- _Data shown_

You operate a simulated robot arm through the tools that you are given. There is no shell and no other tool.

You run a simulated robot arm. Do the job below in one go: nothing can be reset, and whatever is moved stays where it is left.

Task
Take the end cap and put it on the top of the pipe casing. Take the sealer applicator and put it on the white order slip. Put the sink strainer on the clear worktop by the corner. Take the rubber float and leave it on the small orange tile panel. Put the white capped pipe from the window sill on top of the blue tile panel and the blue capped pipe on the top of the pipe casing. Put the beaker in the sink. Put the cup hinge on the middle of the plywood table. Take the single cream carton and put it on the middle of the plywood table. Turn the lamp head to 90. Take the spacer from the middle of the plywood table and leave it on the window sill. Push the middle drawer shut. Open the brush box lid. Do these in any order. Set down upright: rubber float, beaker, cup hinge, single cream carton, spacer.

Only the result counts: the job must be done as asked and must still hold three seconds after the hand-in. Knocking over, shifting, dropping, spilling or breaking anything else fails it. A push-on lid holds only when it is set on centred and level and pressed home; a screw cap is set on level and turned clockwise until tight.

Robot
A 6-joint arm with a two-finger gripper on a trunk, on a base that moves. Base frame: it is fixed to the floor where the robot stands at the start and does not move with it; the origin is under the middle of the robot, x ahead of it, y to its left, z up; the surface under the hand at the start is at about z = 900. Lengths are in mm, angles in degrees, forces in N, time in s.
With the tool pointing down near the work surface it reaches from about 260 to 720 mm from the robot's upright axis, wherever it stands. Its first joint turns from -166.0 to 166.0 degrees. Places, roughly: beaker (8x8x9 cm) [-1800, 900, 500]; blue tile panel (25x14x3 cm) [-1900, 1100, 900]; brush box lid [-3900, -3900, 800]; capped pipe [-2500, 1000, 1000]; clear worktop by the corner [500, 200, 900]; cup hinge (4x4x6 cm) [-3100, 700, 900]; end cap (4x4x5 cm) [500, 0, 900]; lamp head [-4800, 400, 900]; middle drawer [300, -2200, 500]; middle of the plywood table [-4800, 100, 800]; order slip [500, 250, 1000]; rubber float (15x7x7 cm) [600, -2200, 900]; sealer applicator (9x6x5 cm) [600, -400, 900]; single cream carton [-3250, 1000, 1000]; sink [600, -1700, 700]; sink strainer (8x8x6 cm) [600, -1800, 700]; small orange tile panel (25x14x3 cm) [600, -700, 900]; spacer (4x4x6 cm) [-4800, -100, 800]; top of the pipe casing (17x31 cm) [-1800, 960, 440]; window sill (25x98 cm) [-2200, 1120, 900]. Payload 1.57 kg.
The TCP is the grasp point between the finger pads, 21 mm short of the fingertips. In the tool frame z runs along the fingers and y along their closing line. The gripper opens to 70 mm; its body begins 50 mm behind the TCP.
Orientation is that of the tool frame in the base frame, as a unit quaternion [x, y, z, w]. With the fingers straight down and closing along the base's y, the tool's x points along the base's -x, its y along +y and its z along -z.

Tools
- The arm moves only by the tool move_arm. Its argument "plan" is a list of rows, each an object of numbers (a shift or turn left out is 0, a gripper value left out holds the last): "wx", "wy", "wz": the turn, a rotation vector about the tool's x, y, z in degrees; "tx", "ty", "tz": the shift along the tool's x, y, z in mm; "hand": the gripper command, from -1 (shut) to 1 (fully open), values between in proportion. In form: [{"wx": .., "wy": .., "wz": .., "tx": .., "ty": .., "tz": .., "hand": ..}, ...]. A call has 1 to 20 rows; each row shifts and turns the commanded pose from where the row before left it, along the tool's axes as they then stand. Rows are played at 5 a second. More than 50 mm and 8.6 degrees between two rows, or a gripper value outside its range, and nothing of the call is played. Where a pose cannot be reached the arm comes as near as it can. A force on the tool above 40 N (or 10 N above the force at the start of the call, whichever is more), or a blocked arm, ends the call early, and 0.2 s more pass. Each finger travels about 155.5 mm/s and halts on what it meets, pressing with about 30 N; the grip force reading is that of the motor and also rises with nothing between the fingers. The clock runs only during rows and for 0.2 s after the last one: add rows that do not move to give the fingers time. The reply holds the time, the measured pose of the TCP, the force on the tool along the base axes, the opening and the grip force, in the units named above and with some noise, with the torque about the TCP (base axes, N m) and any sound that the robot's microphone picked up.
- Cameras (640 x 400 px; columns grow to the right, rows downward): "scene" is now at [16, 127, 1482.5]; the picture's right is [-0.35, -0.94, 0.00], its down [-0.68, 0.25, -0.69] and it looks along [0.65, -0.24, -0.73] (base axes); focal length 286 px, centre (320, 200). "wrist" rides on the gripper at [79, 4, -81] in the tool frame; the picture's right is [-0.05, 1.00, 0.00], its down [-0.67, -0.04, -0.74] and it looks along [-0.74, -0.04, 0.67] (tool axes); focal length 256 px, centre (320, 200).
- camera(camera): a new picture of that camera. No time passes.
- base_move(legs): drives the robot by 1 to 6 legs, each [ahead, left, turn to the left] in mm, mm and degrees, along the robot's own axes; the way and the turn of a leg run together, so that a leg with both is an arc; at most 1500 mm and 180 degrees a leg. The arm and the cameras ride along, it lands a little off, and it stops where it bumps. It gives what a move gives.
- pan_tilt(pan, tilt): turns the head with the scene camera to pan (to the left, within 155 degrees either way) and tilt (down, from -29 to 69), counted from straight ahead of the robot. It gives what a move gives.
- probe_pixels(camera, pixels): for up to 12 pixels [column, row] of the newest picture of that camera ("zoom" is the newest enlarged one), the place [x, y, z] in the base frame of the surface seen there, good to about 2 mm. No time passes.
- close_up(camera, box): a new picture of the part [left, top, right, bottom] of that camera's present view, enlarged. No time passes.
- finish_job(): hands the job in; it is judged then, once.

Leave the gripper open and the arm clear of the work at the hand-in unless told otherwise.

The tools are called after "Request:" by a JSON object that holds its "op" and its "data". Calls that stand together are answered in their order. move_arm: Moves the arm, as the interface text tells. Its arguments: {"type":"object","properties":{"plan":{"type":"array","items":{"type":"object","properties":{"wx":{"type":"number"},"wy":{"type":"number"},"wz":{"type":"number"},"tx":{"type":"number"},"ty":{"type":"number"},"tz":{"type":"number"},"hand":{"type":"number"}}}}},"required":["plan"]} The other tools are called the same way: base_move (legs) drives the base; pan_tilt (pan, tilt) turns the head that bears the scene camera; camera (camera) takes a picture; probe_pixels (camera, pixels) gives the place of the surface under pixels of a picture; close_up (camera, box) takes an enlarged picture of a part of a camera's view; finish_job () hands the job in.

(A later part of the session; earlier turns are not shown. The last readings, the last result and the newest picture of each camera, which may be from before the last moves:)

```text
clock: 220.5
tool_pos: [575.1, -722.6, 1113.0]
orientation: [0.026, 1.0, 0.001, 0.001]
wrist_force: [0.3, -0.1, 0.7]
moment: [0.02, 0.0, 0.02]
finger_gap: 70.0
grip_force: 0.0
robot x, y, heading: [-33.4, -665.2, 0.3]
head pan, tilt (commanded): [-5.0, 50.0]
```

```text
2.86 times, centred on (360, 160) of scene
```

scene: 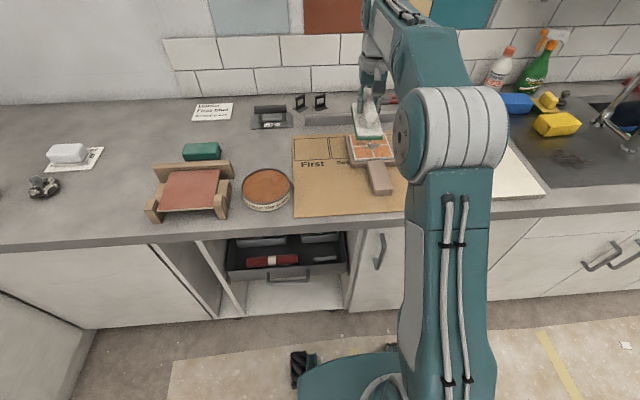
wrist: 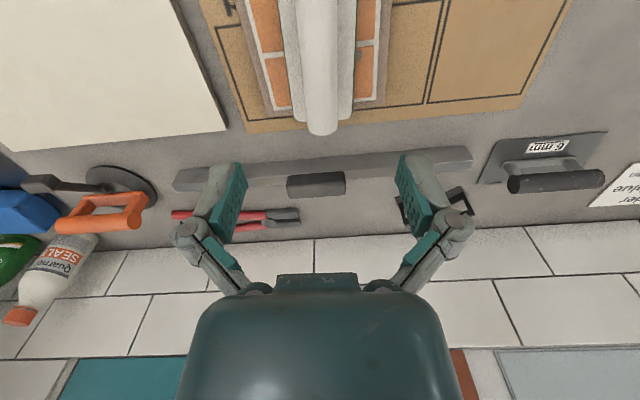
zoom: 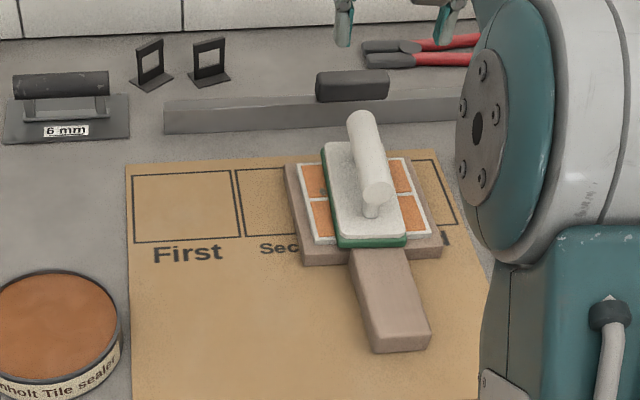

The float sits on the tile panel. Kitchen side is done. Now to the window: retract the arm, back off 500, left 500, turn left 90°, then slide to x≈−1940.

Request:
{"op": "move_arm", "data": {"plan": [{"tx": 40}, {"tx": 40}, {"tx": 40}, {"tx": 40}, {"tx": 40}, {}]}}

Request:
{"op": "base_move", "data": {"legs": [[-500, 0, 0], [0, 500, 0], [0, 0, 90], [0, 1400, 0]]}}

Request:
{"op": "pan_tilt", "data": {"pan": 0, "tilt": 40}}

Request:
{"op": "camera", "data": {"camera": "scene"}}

- _Written problem_
Find each line that has the word "simulated", then copy it out.

- _Exercise result_
You operate a simulated robot arm through the tools that you are given. There is no shell and no other tool.
You run a simulated robot arm. Do the job below in one go: nothing can be reset, and whatever is moved stays where it is left.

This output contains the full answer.